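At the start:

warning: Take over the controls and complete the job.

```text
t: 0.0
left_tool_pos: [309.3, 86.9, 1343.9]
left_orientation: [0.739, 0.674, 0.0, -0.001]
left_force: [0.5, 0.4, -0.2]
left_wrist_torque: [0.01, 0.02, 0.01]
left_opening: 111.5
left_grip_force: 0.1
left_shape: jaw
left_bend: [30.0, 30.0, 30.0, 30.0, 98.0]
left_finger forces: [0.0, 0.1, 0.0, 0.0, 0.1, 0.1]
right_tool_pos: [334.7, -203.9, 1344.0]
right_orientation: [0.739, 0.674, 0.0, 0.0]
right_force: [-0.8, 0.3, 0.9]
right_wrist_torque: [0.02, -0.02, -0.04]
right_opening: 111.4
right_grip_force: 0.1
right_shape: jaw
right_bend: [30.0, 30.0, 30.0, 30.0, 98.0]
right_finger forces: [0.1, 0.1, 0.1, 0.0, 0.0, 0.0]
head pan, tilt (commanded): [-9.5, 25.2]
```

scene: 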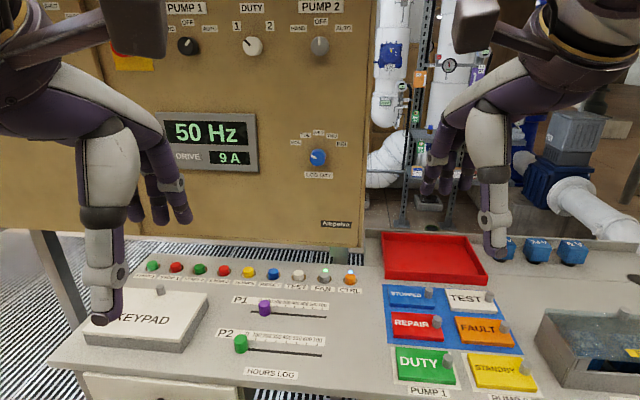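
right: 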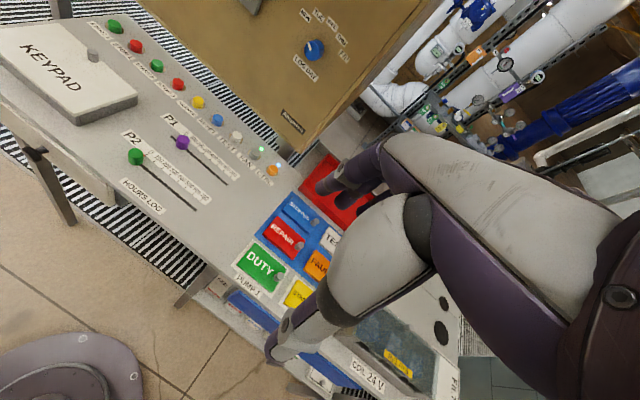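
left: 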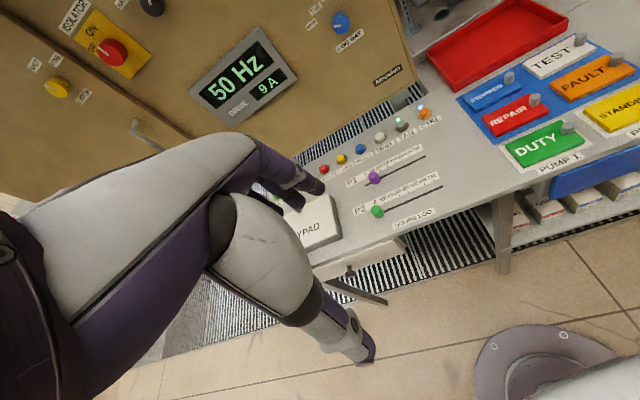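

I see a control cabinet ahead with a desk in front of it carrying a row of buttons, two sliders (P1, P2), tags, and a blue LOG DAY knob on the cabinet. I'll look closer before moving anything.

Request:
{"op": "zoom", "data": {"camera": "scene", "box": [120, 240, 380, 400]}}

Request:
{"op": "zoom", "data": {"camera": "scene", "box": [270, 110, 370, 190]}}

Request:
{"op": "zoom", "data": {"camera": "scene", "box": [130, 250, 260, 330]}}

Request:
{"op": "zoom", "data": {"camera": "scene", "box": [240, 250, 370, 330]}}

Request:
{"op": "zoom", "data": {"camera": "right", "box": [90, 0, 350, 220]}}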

→ **Exercise**: Extract every line of the data exactly; pictures stay out. Use JSON: a list with one string for each line that is not empty.

→ **Written solution**:
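[
  "At the start:",
  "warning: Take over the controls and complete the job.",
  "```text",
  "t: 0.0",
  "left_tool_pos: [309.3, 86.9, 1343.9]",
  "left_orientation: [0.739, 0.674, 0.0, -0.001]",
  "left_force: [0.5, 0.4, -0.2]",
  "left_wrist_torque: [0.01, 0.02, 0.01]",
  "left_opening: 111.5",
  "left_grip_force: 0.1",
  "left_shape: jaw",
  "left_bend: [30.0, 30.0, 30.0, 30.0, 98.0]",
  "left_finger forces: [0.0, 0.1, 0.0, 0.0, 0.1, 0.1]",
  "right_tool_pos: [334.7, -203.9, 1344.0]",
  "right_orientation: [0.739, 0.674, 0.0, 0.0]",
  "right_force: [-0.8, 0.3, 0.9]",
  "right_wrist_torque: [0.02, -0.02, -0.04]",
  "right_opening: 111.4",
  "right_grip_force: 0.1",
  "right_shape: jaw",
  "right_bend: [30.0, 30.0, 30.0, 30.0, 98.0]",
  "right_finger forces: [0.1, 0.1, 0.1, 0.0, 0.0, 0.0]",
  "head pan, tilt (commanded): [-9.5, 25.2]",
  "```",
  "scene: ",
  "right: ",
  "left: ",
  "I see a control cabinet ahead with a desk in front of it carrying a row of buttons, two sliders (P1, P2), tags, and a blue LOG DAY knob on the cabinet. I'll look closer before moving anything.",
  "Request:",
  "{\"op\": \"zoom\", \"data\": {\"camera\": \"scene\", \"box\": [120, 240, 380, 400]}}",
  "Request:",
  "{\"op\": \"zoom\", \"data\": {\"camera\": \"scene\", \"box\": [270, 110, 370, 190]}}",
  "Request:",
  "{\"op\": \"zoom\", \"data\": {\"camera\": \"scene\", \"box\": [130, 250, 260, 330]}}",
  "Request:",
  "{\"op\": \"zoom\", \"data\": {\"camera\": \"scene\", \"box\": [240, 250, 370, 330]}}",
  "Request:",
  "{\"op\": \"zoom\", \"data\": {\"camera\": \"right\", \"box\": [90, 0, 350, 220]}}"
]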